Passenger 3: An elderly actress who is on her way to a hospital to visit teenage cancer patients. Even if you decide you don’t like her, then surely you wouldn’t kill her dog, who is travelling in the car with her, would you?
Passenger 4: A mother of two and a police officer.
Passenger 5: The husband of Passenger 4. He runs a refurbishment and construction company. He and his wife are travelling in separate cars.
Passenger 6: A stay at home mother of five who is trying to escape from an abusive husband.
Passenger 7: A disabled war veteran who’s on their way to the hospital.
Passenger 8: An asylum seeker.
It’s kind of like the trolley problem …
if it was on steroids.
Who would you save?
How do you determine which life is the most valuable when you don’t know the whole story?
That is the task Libby, a mental health nurse with PTSD, has before her today.
‘For every one of your actions today, there will be a reaction.’
This entire book is like watching a car crash unfold. Literally. And because I’m apparently all about realism, I read some of this book while I was sitting in my car. It was not moving at the time.
Like all John Marrs novels I’ve read so far, I loved the concept and quickly made my way through the chapters. Unlike previous novels I didn’t become emotionally involved in the story. I think it was because I didn’t get to spend much time getting to know each passenger.
While I understand it was integral to the story that the people who are deciding the fates of the eight unfortunates don’t know much about them, I never felt an urgent need for a specific passenger to survive so I wasn’t as caught up in the drama as I’d hoped.
You don’t need to have read The One to enjoy The Passengers but they’re set in the same world. There are several mentions of Match Your DNA in this book, which won’t mean a lot to you if you haven’t read The One.
‘What’s not to love about a bit of anarchy?’

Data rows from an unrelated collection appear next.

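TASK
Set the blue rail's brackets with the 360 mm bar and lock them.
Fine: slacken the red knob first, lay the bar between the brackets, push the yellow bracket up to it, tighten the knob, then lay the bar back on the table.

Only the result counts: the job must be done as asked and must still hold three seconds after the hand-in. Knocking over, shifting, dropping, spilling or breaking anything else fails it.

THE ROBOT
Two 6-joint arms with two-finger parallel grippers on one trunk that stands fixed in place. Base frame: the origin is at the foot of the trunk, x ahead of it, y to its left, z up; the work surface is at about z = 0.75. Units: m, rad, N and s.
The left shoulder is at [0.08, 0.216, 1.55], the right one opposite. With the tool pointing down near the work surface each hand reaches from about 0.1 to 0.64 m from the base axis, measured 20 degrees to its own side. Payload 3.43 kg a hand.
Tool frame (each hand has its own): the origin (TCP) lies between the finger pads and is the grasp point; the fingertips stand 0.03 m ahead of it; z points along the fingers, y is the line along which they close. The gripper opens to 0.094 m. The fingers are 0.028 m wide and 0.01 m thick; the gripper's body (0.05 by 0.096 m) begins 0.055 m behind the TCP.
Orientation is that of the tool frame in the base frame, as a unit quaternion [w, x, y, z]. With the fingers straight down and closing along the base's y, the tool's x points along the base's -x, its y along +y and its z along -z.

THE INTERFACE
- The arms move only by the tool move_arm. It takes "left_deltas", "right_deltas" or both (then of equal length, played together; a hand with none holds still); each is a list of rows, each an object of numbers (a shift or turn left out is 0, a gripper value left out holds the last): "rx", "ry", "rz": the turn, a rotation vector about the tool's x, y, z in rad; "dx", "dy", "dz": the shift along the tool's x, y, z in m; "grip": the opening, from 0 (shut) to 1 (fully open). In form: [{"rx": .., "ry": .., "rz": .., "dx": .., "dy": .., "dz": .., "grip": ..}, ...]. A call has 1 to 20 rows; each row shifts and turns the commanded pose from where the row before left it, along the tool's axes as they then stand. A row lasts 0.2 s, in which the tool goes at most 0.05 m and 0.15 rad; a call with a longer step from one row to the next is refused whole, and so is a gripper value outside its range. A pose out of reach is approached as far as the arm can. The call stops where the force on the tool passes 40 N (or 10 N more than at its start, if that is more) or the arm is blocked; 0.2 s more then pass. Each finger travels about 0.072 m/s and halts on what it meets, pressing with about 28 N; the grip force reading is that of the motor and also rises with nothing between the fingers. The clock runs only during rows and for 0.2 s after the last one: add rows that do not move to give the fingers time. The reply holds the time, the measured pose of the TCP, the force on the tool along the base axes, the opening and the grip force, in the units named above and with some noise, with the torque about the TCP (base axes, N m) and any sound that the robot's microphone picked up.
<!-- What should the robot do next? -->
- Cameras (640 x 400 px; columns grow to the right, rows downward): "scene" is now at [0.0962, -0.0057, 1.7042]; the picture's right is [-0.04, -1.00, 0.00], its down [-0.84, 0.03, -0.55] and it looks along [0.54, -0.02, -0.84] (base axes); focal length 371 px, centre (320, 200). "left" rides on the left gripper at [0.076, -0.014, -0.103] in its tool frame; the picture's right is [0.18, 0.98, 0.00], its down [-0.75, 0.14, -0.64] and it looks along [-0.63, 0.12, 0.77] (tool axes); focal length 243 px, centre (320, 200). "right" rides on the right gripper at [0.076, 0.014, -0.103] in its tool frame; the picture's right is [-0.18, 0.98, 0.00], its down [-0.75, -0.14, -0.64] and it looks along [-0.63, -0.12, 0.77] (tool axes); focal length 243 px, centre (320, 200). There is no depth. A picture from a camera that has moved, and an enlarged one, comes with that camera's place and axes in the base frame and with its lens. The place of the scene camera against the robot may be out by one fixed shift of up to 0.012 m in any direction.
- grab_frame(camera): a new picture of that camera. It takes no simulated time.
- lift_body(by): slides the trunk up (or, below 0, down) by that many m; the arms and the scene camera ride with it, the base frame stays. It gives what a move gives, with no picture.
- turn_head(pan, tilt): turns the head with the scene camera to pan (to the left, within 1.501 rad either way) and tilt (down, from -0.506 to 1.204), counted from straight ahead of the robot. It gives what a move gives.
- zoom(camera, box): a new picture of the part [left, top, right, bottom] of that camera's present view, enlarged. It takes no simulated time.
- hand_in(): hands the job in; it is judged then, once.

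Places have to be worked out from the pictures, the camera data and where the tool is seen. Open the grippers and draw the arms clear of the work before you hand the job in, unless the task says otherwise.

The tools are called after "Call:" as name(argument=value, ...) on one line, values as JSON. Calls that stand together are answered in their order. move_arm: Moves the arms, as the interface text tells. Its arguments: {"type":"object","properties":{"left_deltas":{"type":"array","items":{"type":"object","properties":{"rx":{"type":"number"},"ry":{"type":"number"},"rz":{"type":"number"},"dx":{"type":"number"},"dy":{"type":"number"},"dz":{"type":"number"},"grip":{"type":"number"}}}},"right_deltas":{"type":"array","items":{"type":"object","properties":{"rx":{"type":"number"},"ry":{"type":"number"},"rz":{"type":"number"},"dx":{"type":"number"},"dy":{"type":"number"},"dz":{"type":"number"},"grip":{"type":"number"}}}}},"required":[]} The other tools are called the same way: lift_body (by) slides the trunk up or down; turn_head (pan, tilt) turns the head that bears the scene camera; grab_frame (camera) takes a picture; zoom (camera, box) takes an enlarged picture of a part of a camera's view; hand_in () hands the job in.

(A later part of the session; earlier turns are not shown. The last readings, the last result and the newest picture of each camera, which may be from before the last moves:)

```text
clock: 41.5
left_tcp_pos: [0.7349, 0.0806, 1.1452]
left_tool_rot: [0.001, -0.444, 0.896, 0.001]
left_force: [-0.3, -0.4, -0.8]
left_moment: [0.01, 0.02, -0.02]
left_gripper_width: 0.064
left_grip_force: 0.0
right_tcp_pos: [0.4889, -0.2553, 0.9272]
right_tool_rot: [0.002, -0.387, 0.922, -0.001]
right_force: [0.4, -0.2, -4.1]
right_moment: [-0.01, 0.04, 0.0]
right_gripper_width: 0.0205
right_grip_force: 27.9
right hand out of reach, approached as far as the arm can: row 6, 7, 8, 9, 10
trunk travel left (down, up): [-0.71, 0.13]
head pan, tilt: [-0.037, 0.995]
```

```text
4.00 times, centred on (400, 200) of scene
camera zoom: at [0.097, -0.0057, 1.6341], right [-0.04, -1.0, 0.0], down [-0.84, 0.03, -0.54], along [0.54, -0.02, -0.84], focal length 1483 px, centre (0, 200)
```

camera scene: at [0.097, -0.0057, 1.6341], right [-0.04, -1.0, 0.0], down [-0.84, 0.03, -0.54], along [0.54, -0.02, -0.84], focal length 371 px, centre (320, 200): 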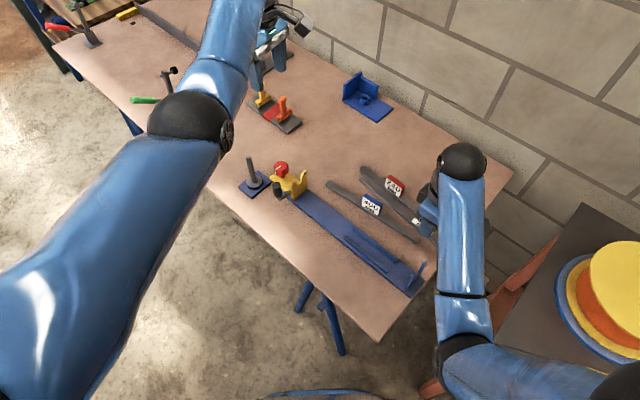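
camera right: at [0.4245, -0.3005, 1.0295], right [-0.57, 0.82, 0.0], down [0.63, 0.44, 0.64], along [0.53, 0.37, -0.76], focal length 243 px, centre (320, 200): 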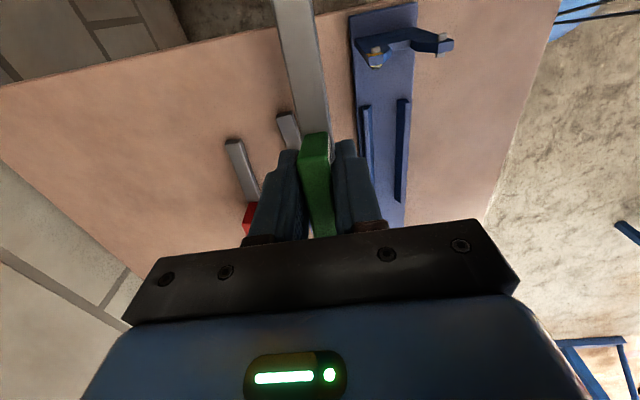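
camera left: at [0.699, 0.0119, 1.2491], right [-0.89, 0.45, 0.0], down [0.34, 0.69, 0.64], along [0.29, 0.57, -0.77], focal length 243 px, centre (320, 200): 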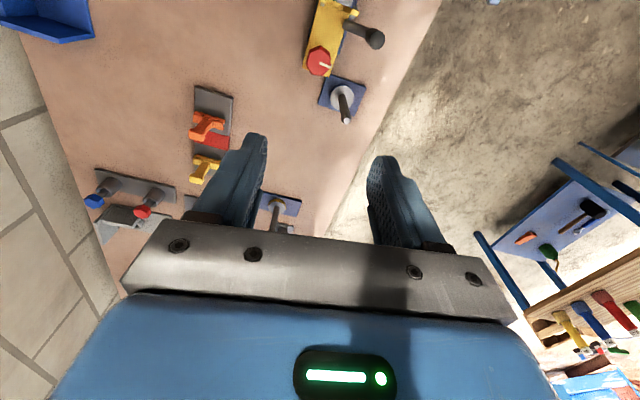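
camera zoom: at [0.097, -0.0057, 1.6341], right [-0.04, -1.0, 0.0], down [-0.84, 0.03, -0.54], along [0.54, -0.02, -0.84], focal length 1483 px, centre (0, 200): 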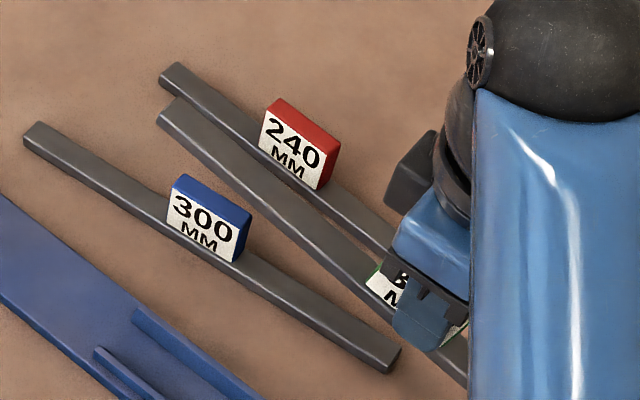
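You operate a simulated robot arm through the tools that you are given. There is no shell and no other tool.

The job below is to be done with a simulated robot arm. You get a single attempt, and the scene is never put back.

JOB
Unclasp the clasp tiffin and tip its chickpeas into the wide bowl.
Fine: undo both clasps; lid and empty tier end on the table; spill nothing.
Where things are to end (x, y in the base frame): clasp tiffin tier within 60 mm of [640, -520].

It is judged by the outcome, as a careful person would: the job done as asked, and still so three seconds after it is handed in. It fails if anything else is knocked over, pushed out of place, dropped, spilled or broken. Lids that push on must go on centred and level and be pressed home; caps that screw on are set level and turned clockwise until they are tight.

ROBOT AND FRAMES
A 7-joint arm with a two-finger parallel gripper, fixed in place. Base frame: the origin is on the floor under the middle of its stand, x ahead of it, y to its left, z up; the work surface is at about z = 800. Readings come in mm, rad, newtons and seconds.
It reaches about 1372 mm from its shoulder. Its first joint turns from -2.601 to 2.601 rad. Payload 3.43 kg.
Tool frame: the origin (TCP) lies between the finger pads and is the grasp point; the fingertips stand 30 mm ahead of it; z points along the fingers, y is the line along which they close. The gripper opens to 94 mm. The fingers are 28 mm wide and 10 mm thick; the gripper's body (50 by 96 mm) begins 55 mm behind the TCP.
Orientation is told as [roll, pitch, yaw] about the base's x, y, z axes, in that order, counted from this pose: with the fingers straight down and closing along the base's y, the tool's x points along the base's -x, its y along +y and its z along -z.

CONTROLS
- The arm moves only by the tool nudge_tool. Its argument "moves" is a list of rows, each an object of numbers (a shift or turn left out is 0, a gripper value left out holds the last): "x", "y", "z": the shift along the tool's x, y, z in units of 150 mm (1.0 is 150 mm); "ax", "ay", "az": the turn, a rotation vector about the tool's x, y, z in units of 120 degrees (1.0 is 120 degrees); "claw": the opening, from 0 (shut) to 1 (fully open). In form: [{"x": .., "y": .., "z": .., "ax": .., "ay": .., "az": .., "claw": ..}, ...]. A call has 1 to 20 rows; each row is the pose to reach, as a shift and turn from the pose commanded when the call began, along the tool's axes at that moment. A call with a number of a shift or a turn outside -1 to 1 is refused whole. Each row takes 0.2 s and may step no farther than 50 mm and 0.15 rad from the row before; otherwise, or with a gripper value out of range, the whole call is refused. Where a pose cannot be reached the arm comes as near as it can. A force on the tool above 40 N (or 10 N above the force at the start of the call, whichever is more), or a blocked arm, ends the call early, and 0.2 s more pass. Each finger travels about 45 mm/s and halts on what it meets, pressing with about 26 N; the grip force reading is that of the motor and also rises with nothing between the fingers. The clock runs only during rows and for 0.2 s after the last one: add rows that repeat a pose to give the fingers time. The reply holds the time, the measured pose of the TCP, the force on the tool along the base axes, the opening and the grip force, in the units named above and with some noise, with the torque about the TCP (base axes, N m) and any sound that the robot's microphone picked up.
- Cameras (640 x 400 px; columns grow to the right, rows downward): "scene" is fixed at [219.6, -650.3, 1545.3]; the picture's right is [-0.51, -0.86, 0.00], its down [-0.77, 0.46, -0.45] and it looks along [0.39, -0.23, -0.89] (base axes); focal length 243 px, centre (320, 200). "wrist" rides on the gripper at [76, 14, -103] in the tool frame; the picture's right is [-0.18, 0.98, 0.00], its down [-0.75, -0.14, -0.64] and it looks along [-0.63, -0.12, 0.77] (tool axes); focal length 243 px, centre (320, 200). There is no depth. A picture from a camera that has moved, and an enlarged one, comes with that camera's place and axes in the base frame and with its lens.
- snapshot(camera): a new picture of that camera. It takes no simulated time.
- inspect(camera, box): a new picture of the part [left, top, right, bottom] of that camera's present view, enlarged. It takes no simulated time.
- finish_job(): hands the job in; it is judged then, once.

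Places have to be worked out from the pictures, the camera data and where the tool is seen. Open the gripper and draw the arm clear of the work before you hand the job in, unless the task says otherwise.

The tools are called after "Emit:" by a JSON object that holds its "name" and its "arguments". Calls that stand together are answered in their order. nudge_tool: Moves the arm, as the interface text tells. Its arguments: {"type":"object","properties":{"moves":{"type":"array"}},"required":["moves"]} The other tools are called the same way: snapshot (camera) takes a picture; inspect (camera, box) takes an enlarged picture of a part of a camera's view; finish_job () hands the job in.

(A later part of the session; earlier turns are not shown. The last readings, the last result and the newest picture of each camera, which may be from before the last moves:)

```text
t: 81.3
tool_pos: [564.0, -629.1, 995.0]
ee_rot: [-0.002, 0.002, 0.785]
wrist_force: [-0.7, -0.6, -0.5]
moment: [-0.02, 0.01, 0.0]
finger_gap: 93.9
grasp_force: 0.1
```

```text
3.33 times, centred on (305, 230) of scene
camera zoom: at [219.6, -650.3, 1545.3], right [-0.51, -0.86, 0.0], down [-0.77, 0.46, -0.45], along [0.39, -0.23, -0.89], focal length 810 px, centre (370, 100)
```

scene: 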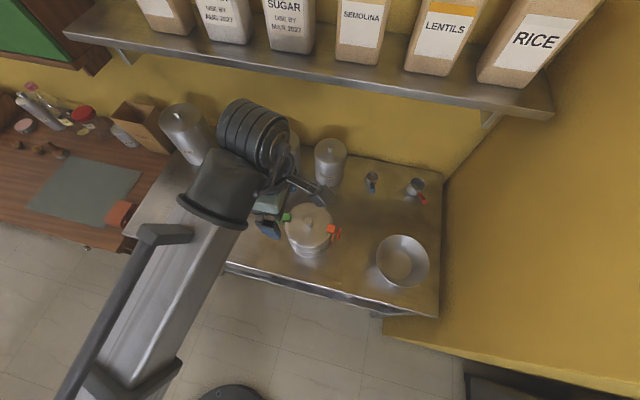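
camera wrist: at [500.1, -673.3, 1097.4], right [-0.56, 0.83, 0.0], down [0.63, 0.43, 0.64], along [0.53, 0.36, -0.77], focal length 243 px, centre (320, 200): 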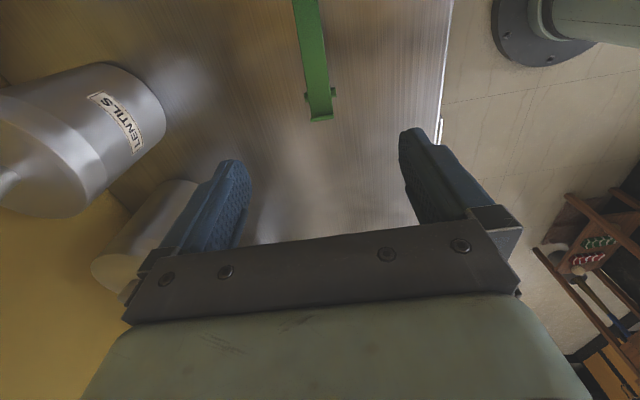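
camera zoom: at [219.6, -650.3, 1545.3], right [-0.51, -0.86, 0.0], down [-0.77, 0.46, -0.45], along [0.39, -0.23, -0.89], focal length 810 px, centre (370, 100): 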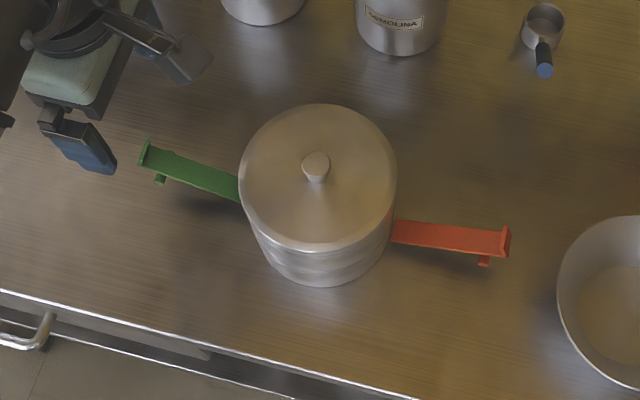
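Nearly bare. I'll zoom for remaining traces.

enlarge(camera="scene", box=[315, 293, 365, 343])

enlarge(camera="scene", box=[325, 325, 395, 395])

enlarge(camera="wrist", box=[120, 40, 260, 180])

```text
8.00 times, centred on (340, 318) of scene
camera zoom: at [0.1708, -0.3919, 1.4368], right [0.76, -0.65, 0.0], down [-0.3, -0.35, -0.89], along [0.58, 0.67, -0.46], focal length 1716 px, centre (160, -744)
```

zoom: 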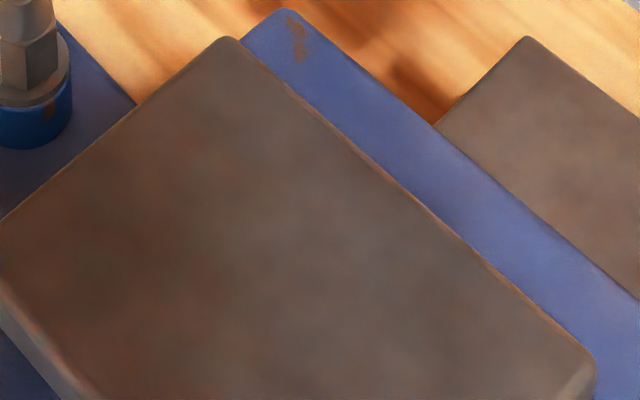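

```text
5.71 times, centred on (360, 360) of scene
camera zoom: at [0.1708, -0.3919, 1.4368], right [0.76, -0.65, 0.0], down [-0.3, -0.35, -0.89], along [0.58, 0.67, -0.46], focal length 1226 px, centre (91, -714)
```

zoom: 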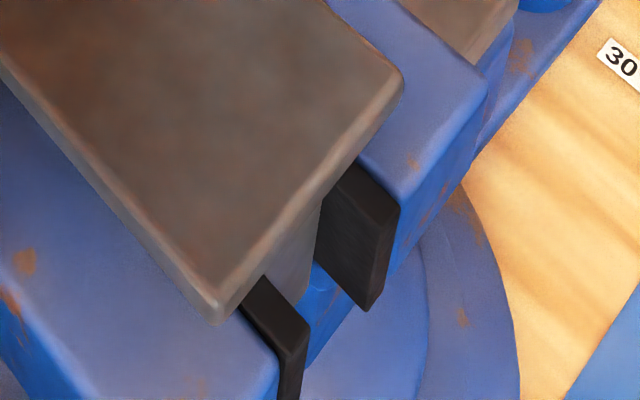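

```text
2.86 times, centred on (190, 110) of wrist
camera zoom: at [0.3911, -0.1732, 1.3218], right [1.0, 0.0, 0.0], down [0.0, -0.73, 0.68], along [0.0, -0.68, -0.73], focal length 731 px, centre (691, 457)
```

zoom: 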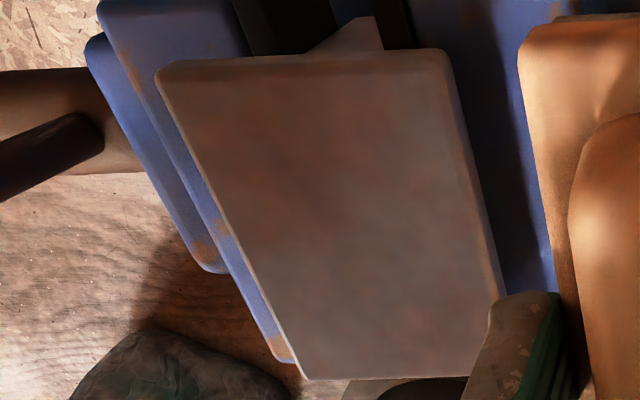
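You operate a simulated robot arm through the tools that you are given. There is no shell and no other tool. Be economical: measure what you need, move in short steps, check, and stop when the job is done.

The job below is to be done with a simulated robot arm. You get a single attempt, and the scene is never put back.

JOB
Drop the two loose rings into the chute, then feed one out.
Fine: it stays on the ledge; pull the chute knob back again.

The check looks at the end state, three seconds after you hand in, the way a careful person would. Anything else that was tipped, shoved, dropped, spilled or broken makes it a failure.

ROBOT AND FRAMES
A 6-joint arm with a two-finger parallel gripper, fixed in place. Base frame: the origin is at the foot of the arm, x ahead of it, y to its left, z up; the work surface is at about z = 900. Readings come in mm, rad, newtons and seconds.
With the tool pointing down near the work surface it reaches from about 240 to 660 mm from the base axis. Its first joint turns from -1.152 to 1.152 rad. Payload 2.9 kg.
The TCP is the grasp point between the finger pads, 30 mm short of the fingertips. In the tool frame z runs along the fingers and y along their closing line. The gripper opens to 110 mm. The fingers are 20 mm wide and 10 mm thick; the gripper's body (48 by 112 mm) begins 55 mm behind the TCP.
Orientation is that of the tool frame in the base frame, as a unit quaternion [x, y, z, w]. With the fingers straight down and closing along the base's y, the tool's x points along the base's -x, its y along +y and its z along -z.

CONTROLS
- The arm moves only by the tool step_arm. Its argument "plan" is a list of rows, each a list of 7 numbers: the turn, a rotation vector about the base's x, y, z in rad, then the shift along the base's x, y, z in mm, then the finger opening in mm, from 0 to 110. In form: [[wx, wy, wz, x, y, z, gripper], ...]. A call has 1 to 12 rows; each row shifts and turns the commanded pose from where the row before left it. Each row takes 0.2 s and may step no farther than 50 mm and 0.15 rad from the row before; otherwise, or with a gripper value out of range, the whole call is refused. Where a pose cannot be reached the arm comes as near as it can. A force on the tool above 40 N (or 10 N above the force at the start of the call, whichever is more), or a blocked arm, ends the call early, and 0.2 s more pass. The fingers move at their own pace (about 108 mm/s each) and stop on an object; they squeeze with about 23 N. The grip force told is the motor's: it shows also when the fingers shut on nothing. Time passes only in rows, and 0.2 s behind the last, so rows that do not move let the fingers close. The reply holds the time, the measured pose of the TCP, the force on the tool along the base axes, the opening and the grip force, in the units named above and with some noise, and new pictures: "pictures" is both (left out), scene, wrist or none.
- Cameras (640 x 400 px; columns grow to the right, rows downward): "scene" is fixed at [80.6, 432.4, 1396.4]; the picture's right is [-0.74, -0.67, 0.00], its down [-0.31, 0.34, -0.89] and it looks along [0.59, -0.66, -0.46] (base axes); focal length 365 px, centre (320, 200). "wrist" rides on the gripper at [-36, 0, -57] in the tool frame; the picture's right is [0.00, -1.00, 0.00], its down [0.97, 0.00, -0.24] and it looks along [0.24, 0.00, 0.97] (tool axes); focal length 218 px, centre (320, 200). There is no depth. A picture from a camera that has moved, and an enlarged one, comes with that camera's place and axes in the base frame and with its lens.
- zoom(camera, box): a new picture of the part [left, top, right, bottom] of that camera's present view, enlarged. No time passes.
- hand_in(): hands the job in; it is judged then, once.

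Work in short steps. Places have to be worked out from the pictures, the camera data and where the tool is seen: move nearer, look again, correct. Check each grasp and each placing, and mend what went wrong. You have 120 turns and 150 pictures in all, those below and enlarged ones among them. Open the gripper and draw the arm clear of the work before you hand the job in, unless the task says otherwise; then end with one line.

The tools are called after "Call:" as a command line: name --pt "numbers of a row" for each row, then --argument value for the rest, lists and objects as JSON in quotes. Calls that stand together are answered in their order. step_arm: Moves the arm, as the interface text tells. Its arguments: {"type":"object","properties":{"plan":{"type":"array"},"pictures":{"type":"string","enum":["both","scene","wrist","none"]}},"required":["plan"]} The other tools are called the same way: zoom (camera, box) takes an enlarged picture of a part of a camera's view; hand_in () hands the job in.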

Content warnings include mention of death by suicide, domestic violence, human trafficking, mental health, miscarriages, paedophilia, racism, sexual assault and xenophobia. I didn’t make notes of these while I was reading so have only mentioned the ones I can think of off the top of my head. I doubt I’ve remembered them all.
Once Upon a Blurb
Eight self-drive cars set on a collision course. Who lives, who dies? You decide.
When someone hacks into the systems of eight self-drive cars, their passengers are set on a fatal collision course.
The passengers are: a TV star, a pregnant young woman, a disabled war hero, an abused wife fleeing her husband, an illegal immigrant, a husband and wife – and parents of two – who are travelling in separate vehicles and a suicidal man. Now the public have to judge who should survive but are the passengers all that they first seem?